Monday, 31 October 2011
Marnie: Dull or genius?
I was incredibly sceptical when I saw those two leading actors. I never could understand why Tippi Hedren was a star, I think she is plain in looks and rather boring as an actress. Sean Connery was great as James Bond (not as good as Roger Moore in my opinion), but in his other roles I have found him extremely irritating. But Marnie changed my opinion on both, and I see that they are both very good actors who gave solid performances in this thriller.
The film all in all, is very different to Hitchcock's usual style, in that there is a lot more talking rather than action, and there is very little suspense. However, the Hitchcock stamp is definitely there, igniting not as brightly as it has in his other work, but still aflame.

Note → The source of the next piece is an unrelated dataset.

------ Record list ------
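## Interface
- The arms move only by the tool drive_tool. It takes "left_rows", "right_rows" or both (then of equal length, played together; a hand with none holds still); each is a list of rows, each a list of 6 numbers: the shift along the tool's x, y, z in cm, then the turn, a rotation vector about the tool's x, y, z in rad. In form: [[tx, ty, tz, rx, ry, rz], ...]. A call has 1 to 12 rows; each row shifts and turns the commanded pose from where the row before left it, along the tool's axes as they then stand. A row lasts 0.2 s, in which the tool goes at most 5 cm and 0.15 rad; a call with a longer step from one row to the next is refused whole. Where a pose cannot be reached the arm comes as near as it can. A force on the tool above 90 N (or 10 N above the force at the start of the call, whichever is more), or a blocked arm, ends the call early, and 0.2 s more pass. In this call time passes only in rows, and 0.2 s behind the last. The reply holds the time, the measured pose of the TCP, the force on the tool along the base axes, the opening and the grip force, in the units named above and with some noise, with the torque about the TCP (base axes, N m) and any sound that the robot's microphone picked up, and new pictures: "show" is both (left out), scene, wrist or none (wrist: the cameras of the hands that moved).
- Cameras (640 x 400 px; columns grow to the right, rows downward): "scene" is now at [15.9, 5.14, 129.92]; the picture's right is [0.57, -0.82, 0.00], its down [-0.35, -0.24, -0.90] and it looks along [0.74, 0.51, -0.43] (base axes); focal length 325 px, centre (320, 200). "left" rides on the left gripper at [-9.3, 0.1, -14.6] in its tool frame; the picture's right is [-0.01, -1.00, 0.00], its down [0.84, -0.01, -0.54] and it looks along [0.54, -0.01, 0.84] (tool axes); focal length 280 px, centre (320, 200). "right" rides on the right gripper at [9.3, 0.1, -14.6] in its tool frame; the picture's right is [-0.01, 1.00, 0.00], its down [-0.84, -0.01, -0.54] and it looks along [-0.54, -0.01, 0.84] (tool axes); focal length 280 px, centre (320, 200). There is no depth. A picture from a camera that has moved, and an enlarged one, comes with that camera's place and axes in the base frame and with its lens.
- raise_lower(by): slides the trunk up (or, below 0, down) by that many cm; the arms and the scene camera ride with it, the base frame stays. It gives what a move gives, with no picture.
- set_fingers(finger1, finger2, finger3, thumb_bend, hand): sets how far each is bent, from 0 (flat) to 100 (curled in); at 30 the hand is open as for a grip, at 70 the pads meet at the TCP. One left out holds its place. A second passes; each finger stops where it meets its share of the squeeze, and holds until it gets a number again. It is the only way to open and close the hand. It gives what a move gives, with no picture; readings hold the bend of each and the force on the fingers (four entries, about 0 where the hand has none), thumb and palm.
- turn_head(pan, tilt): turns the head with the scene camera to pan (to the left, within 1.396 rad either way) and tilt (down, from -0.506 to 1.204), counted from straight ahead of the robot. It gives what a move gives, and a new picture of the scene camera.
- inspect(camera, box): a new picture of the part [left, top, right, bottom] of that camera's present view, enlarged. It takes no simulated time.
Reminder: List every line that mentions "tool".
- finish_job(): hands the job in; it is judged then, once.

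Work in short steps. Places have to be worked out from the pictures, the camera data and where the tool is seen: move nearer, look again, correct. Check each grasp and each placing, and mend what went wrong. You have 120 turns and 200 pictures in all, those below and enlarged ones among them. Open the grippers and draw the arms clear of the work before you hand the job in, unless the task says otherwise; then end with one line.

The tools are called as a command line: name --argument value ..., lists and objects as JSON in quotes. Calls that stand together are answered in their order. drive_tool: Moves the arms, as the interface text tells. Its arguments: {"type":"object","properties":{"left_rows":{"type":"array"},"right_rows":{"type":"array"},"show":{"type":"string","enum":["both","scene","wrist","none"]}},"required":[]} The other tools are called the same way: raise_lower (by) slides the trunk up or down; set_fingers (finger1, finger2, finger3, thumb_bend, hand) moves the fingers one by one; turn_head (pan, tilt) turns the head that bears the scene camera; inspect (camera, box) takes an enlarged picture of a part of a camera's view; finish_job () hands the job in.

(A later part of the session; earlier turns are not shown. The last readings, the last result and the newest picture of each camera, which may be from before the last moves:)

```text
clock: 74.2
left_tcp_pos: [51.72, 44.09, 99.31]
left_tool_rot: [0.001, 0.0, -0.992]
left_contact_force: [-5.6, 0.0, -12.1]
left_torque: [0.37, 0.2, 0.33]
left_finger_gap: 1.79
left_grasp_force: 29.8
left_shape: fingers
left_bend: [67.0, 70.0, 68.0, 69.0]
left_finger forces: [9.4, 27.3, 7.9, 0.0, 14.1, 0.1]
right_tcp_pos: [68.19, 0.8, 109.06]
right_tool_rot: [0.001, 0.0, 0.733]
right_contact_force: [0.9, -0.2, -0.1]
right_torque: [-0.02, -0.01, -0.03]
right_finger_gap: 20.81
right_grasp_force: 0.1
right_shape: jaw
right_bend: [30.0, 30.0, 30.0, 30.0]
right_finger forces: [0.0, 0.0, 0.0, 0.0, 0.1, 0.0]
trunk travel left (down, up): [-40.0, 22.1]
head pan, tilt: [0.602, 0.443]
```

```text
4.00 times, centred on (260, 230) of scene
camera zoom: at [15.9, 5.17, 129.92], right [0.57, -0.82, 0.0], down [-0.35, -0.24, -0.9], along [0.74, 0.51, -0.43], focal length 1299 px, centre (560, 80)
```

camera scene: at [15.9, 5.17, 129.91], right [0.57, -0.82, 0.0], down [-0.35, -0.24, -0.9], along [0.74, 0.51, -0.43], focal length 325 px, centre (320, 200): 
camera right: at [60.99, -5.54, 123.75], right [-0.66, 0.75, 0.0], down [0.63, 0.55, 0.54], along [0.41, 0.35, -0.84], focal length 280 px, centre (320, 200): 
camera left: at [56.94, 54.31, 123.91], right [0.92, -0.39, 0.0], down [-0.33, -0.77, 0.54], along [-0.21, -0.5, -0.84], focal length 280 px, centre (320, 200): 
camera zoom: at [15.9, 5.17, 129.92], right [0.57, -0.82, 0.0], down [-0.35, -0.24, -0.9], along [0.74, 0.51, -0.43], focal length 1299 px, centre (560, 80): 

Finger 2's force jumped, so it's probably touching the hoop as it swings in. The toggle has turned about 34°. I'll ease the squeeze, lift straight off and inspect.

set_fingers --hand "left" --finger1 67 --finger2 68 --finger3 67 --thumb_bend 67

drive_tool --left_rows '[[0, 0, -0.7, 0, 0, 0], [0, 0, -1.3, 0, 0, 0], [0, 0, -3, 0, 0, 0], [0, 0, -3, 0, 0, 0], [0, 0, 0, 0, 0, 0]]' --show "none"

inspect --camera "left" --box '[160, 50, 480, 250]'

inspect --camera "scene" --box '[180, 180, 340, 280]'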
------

One of the most fascinating things I find with a Hitchcock film, is the representation of the mother figure. Whether it be in North By Northwest where the mother simply laughs at her son and gives him no support whatsoever, or here in Marnie, the mother characters in Hitchcock's films are always mocking, damaging or somewhat jeopardizing their childs chance of survival or happiness. It's interesting how this character is as consistently portrayed in the Hitchcock filmography as the cool, mysterious blonde, and if anyone knows more information on this please let me know.
The power of the male over the female is very prominent in this movie- from the moment Marnie robs Connery's workplace, he plays games with her- asking questions that he knows the answers to, but knows she will answer with lie. He knows everything about her, and therefore has her in his power, forcing her to marry him. However, Connery, although forcing Hedren into marriage and into performing the duties of a wife, does actually want to help her clear her psychological hatred of men and fear of the colour red.
This is one of the flaws of the movie. The effects to show Marnie's panic at the colour red, is shown merely by a red filter filling the screen, nothing more. I found this incredibly disappointing, and regarding the effects Hitchcock has pulled off in his other works regardless of the effects available at the time, Marnie's effects were a let down.
Aside from it's flaws and it's less adventurous plotline, this film is engaging, shocking, and even compelling, because it is a real mystery as to why Marnie is so traumatised, and Hitchcock truly takes us on that psychological journey with Hedren and Connery.